[Logs of tool calls and replies]
--- begin ---
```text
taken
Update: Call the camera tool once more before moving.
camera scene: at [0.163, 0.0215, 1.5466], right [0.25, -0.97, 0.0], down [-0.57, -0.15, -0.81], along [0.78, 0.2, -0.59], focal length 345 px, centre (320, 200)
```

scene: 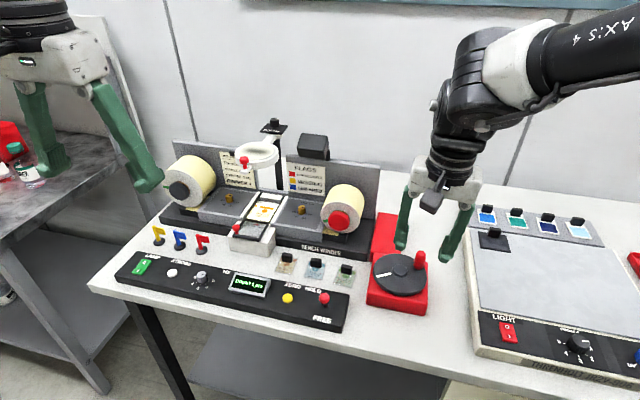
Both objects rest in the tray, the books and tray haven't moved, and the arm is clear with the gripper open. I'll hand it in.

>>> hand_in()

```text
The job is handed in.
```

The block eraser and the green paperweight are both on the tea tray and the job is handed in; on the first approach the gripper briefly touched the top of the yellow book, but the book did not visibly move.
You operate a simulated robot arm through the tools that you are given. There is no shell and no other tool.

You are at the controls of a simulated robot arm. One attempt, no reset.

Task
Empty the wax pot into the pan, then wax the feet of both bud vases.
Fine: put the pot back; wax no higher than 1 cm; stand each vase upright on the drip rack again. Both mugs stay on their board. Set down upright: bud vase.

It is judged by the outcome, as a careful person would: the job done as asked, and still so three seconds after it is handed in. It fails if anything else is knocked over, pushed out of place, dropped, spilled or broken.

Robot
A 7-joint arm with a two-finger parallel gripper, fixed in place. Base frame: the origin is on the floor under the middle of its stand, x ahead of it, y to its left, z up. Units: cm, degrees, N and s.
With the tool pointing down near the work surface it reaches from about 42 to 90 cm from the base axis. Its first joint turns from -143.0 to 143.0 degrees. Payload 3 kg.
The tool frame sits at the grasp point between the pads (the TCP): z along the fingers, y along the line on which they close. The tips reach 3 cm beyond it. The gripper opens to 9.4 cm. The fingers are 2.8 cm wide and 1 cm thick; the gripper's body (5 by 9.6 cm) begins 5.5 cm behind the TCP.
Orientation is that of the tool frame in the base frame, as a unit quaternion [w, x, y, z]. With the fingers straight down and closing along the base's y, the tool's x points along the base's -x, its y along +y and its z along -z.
--- end ---
--- begin ---
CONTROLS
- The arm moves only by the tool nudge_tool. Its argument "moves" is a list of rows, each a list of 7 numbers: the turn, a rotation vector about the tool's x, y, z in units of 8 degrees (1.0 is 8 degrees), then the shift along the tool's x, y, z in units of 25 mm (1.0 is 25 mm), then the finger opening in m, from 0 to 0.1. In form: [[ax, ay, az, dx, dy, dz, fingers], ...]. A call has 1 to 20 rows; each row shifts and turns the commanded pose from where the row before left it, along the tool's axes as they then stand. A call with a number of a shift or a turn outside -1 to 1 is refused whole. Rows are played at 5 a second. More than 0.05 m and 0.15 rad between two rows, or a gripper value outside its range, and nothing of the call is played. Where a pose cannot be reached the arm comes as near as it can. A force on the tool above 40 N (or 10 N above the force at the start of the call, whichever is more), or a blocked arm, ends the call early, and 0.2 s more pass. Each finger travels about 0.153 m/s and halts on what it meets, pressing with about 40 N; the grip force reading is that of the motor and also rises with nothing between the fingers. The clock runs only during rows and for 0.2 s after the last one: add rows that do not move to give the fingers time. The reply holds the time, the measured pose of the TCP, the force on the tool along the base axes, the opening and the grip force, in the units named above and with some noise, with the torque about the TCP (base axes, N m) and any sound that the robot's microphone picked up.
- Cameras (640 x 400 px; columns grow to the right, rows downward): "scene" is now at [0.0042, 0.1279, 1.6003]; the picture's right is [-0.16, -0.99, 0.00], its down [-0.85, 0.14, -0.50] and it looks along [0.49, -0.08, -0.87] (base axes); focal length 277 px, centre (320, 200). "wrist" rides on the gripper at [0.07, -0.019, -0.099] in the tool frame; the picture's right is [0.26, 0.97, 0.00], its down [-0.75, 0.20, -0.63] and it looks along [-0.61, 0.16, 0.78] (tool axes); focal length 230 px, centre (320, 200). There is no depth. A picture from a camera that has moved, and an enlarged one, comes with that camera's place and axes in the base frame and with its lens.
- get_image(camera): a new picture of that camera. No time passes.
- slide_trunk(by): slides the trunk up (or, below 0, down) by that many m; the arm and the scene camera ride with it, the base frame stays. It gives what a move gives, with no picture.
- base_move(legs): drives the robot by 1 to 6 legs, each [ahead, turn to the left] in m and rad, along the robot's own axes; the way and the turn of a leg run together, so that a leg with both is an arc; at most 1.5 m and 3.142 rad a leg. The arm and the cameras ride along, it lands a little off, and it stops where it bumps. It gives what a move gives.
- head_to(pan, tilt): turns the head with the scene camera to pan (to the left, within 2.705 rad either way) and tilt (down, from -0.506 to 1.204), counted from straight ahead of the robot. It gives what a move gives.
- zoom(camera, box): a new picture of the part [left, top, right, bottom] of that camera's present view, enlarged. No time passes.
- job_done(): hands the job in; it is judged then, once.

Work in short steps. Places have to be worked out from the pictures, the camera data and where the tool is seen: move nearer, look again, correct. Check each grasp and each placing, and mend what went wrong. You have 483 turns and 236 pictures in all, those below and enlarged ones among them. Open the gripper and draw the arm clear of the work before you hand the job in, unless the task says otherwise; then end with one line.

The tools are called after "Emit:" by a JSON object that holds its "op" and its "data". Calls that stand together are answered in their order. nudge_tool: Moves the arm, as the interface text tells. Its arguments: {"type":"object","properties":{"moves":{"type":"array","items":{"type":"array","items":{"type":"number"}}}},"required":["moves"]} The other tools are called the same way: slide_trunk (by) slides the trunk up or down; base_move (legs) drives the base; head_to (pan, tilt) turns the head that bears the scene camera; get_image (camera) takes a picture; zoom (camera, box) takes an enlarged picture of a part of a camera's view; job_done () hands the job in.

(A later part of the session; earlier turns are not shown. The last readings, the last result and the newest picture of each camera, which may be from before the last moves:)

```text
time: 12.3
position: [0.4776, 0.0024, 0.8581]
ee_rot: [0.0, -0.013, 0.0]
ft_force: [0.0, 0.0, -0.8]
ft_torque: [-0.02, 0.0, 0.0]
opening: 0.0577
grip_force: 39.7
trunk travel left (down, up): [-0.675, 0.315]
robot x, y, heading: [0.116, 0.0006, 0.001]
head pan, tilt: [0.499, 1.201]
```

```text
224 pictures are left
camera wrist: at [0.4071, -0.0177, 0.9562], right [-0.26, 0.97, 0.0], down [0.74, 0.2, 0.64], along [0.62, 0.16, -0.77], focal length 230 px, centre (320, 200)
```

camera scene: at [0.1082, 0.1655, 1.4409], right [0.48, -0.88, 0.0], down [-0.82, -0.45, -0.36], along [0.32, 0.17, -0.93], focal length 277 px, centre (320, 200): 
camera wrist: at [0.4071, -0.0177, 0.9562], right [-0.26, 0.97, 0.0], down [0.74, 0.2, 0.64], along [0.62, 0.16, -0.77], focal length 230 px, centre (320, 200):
--- end ---
--- begin ---
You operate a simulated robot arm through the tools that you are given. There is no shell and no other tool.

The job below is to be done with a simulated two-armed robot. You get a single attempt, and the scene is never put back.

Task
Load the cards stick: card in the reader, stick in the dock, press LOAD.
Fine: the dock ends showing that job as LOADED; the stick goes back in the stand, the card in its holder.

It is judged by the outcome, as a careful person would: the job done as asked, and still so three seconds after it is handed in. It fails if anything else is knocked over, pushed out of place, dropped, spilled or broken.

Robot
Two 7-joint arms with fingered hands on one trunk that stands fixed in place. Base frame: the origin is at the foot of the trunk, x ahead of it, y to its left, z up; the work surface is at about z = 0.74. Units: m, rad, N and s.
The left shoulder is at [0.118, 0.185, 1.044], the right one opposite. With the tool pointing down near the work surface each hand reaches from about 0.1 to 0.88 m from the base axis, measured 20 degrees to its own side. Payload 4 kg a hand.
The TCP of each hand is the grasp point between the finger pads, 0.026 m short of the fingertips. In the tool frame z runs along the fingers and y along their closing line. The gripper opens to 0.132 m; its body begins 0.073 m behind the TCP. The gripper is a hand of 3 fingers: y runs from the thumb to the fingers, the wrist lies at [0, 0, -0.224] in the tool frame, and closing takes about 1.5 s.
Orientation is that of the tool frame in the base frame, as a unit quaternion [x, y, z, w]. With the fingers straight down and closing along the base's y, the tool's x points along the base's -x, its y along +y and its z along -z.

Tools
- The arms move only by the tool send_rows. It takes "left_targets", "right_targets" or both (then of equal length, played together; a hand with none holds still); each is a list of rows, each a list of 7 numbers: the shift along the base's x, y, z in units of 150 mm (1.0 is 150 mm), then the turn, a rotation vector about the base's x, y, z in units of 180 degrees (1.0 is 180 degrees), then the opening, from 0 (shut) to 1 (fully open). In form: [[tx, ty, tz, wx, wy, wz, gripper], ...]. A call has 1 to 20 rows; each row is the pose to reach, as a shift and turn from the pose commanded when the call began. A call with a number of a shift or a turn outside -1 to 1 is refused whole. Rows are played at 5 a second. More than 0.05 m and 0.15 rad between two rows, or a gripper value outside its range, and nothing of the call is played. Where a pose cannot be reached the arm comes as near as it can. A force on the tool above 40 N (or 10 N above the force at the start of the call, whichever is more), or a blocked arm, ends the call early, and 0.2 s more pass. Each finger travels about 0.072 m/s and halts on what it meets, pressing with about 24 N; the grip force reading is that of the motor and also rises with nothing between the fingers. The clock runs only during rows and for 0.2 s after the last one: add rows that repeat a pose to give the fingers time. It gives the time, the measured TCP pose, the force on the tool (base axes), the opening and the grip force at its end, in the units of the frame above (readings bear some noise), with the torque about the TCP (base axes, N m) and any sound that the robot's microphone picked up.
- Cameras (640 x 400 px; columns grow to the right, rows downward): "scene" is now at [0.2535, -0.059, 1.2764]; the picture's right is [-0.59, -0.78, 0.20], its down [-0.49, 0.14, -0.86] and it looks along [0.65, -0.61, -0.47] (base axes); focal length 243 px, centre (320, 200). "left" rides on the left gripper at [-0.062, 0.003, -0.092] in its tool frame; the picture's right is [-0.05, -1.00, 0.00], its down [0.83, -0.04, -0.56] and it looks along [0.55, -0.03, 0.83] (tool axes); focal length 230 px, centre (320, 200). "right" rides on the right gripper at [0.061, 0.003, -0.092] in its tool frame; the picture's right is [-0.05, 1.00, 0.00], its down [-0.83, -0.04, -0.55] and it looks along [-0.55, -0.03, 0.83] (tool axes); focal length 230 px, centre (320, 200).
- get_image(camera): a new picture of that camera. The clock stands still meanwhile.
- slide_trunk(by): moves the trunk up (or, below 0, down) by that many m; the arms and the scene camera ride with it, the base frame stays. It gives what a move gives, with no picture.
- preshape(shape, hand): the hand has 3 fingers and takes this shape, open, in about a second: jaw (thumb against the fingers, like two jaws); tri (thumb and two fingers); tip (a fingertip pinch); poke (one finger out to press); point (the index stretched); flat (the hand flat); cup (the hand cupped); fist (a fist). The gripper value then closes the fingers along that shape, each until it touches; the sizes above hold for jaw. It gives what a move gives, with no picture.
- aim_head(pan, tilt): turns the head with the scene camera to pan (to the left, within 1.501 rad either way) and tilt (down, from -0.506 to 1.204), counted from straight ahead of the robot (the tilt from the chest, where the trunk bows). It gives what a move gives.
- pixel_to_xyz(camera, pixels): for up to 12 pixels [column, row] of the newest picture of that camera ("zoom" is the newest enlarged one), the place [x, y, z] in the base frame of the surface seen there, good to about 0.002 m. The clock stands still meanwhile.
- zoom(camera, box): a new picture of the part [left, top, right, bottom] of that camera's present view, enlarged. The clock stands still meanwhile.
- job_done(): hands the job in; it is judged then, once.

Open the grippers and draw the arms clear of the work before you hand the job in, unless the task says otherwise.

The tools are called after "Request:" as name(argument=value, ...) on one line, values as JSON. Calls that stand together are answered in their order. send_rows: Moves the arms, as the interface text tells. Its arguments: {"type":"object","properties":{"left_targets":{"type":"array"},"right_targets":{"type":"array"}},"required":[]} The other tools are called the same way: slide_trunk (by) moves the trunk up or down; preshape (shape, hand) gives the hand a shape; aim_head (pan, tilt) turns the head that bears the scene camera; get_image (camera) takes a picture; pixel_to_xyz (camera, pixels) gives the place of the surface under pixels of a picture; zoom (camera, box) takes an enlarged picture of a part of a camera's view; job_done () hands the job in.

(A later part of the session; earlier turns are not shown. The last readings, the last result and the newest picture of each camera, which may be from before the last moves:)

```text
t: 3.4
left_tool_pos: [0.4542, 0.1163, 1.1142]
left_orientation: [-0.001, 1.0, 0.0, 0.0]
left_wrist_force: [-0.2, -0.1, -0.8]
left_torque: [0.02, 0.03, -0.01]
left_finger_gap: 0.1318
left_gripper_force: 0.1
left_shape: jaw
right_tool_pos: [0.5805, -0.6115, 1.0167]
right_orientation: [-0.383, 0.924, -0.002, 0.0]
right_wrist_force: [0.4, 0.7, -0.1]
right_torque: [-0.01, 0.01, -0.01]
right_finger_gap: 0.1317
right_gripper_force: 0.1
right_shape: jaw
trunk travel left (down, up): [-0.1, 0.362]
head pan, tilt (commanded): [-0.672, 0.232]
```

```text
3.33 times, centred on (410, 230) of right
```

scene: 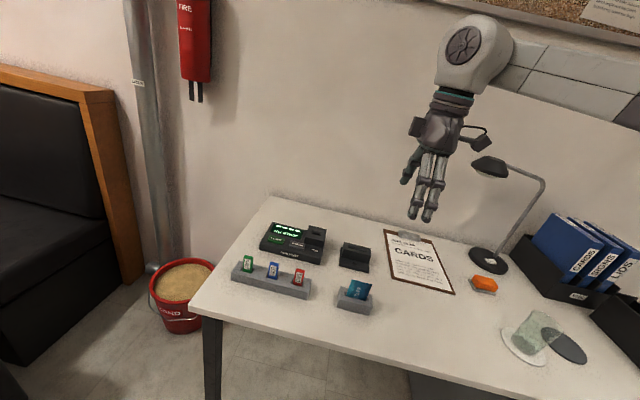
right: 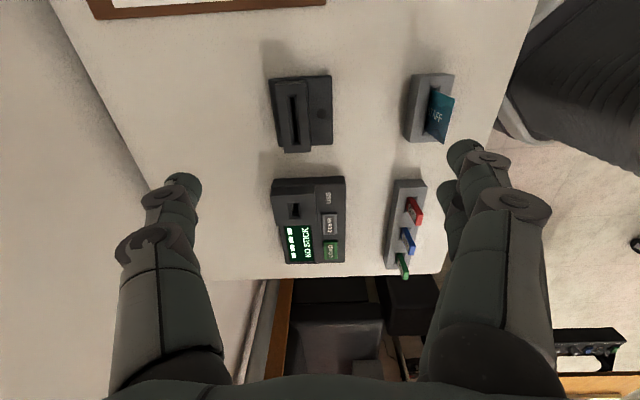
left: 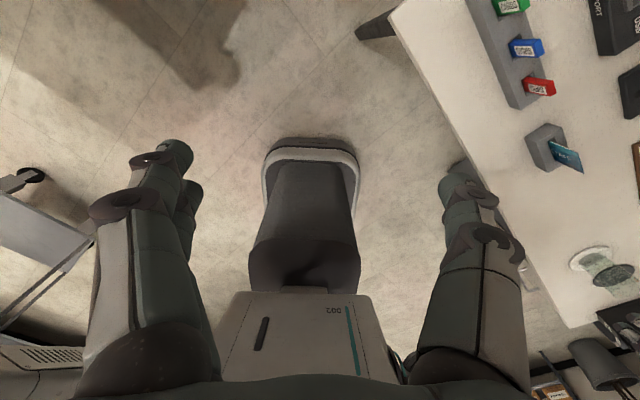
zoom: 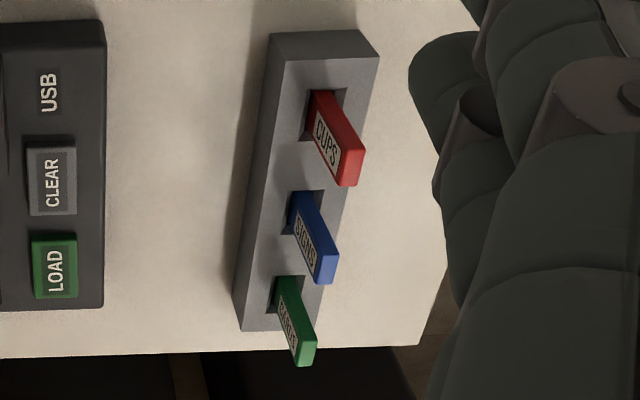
--- end ---
• Extract:
--- begin ---
Huit mois après la double explosion au Port de Beyrouth, les risques que fait peser la contamination à l’amiante de certains bâtiments et débris collectés dans le périmètre de l’explosion n’ont toujours pas été pris en compte. Spécialiste de la gestion environnementale et membre de la Coalition de la gestion des déchets (WMC), Samar Khalil dénonce l’inaction des autorités et les appelle à prendre leurs responsabilités.
Comment les déchets de l’explosion du 4 août ont-ils été pris en charge?
Plusieurs organismes et associations travaillent dessus. C’est un sujet compliqué car les déchets liés à l’explosion au port de Beyrouth sont de différentes natures. Chacun d’entre eux exigeant un traitement spécifique. Mais en fin d’année dernière, l’Union européenne (UE) et le PNUD ont réalisé des rapports d’évaluation, remis aux autorités libanaises, qui proposent diverses solutions pour récupérer et réutiliser les déchets du port. Dans les quartiers touchés par l’explosion, plusieurs ONG et associations, dont Arcenciel, ont récupéré une partie des débris métalliques, de verre et de bois pour les recycler. Un contrat de 3,6 millions de dollars, dont 2 millions payés par le Liban, a par ailleurs été signé avec l’entreprise allemande Combilift pour identifier et sécuriser les matières toxiques présentes au port de Beyrouth. Repackagés, ils sont désormais en attente d’être réexpédiés vers des pays en mesure de les retraiter. Mais il reste un très gros problème: la présence d’amiante dans certains débris collectés dans le périmètre de l’explosion, principalement dans l’enceinte du port. En tant que coalition, travaillant sur l’ensemble des problématiques des déchets, nous étions conscients des risques et avons essayé d’alerter les autorités pour que le problème de l’amiante soit appréhendé de la manière la plus responsable possible. Nous demandions qu’une procédure spécifique soit mise en place pour les personnes qui seraient en contact avec et nous exigions surtout qu’une décharge spécifique soit déterminée pour les déchets d’amiante. Malgré des discussions avec la municipalité ou le ministère de l’Environnement, il n’en a rien été et l’amiante est aujourd’hui mélangés aux autres qu’elle a de facto contaminé.
Comment sait-on que de l’amiante est présente dans le débris de l’explosion du port?
L' étude de l’UE a révélé que de l’amiante était bien présente dans une large partie des bâtiments du port où il avait été couramment utilisé comme matériaux de toiture et de revêtement mural dans les entrepôts. D’après les prélèvements effectués par les experts de l’UE, il s’agit d’amiante chrysalide ou «amiante blanc» dans 77% des cas. C’est un minéral fibreux ininflammable et imputrescible, qui est aujourd’hui interdit dans une trentaine de pays pour sa dangerosité pour la santé humaine, mais qui a été utilisé pendant des décennies, notamment dans le ciment renforcé. On trouve aussi mais dans une moindre mesure, de l’amiante crocidolite.
--- end ---
• Challenge A: Write out the extract from "Comment sait-on que" to "de l’amiante crocidolite.", both included.
• Challenge B: Please continue the extract.

• Exercise output A:
Comment sait-on que de l’amiante est présente dans le débris de l’explosion du port?
L' étude de l’UE a révélé que de l’amiante était bien présente dans une large partie des bâtiments du port où il avait été couramment utilisé comme matériaux de toiture et de revêtement mural dans les entrepôts. D’après les prélèvements effectués par les experts de l’UE, il s’agit d’amiante chrysalide ou «amiante blanc» dans 77% des cas. C’est un minéral fibreux ininflammable et imputrescible, qui est aujourd’hui interdit dans une trentaine de pays pour sa dangerosité pour la santé humaine, mais qui a été utilisé pendant des décennies, notamment dans le ciment renforcé. On trouve aussi mais dans une moindre mesure, de l’amiante crocidolite.

• Exercise output B:
Où l’amiante a-t-il été retrouvé exactement?
Les experts ont, par exemple, retrouvé de l’amiante dans les hangars où étaient entreposés des aliments, lesquels ont d’ailleurs ensuite été déplacés alors qu’ils ont été possiblement contaminés. Ils en ont surtout identifié dans les déchets qui se sont amassés un peu partout dans l’enceinte du port. Il semble aussi que des débris contaminés ont été identifiés dans un terrain vague utilisé momentanément pour stocker les débris, près d’un stade à Karm el-Zeitoun. Ramco, la société chargée de les collecter a prévenu la municipalité de Beyrouth qu’elle ne peut pas les transporter au centre de tri de la Quarantaine ni dans le dépotoir qui fait face aux minoteries Bakalian, où sont normalement broyés les débris du Port. La municipalité aurait à son tour alerté le ministère de l’Environnement et le gouverneur de Beyrouth. Ces déchets sont contaminés et les toucher est dangereux. À notre connaissance, aucune disposition n’a encore été prise pour régler ce problème, alors qu’il a été signalé dès le départ dans le rapport de l’UE. Le gouvernement n’a pas identifié de site pour créer une décharge spéciale et n’a pas non plus de plan précis. À ce stade on ignore si le gouvernement, ou les autorités locales, assumeront pour une fois leur responsabilité sur cette question de santé publique grave.
Quels sont les risques pour la santé?
Si elles sont inhalées, les fibres d’amiante peuvent se déposer dans les poumons et provoquer des maladies du système respiratoire. Certaines sont assez bénignes, mais d’autres sont bien plus graves: cancer du poumon, de la plèvre ou fibroses. Le problème se pose particulièrement pour les pompiers, les travailleurs du port et les personnes en contact avec les déchets amiantés. Il faut impérativement qu’ils soient protégés.